June is a great month for freshwater species, including another round of bedding bream on the full (June 14) and new moon phases (May 28, June 27). The farther north you go, the better the bedding will be, since bluegill spawn earlier in the southernmost counties.

Bluegill bed several times during the spring and summer months, unlike most freshwater species. The darker males, or bull bream, will remain on the beds throughout the bedding periods, while the females move on and off the beds when they feel the need to expel eggs.

“That’s why it’s good to let some of the males go — to keep the beds active,” said avid bream angler Jeff Thomas of Vicksburg. “If you have a small lake, like 50 acres or less, and you start taking the bull bream off in April and don’t stop, then sooner or later you will deplete the bed, or at least make it less attractive to the females.

“It’s funny, but by the end of the summer the bulls that were so big and thick in April will be paper thin (because) they’ve worked so hard.”

With bream and catfish in mind, let’s look at Mississippi’s Top 5 fishing trips in June.

1. Tippah County Lake — This 145-acre lake near Ripley is loaded with big bream.

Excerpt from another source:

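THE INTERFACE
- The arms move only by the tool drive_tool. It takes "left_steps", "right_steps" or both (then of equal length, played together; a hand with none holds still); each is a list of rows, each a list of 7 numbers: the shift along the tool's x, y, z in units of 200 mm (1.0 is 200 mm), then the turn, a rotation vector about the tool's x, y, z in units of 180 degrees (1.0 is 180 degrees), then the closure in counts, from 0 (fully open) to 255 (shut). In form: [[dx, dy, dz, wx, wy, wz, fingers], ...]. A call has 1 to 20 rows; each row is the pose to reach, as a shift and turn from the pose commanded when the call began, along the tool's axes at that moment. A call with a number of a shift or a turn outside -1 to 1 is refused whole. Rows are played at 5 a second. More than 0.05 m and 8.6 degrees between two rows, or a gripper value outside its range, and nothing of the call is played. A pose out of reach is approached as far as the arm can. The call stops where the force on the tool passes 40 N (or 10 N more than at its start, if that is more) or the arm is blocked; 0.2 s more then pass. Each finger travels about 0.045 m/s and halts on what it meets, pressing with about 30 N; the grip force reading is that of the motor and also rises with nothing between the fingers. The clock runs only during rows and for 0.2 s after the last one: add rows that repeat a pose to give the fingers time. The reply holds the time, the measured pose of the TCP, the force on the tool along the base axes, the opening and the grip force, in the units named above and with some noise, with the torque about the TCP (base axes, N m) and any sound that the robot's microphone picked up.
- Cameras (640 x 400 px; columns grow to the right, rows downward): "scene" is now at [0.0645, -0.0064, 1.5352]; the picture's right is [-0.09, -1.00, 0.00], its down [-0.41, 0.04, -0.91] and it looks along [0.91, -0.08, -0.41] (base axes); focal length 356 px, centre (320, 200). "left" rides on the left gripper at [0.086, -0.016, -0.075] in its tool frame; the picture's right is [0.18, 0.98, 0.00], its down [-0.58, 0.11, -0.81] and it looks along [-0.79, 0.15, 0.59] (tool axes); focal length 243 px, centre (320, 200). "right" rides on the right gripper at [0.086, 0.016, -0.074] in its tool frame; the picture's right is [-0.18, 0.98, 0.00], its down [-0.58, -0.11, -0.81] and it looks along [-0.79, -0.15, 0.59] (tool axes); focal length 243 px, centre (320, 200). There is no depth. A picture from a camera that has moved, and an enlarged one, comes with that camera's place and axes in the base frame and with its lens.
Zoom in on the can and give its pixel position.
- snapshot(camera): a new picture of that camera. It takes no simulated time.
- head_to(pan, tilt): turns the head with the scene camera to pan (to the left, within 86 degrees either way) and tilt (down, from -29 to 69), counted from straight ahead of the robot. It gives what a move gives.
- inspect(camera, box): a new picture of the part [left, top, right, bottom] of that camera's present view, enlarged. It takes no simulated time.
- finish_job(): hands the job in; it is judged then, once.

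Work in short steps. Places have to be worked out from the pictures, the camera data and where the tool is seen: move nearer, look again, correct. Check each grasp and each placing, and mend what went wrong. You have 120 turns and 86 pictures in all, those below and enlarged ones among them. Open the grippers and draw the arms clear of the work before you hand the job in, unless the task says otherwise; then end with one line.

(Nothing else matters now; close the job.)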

Look in the coves for beds, and keep your nose in the wind to sniff out the beds.

2. Pickwick Lake — Forget about bass for a minute, which is tough to do on this great lake in the extreme northeast corner of the state. Pickwick Lake is a catfish angler’s dream. Channel cats by the millions move up on the rock bluff banks to spawn in the cracks in 4 to 5 feet of water.

3. Kemper County Lake — In addition to being one of the state’s great bass lakes, this 595-acre MDWFP lake near DeKalb is a bluegill hotspot. With abundant deep water, find the coves that offer depths near the bank and sniff for beds in the shallows.

4. Mississippi River — While jugging the shallow inside bends of the river, find a rock jetty at water level and fish below it for white bass. Your day could end with a box(es) full of blue and channel catfish, as well as white bass.

5. Okhissa Lake — This 500-acre National Forest Service lake near Bude is rapidly becoming famous for its bluegill, as well it should. With over 500 man-made gravel beds included in the lake’s construction, finding an active bed is easy. You can see them. You can smell them. Or you can just look for where all the boats are anchored. And because of its great depth, Okhissa’s bream bed big time in June.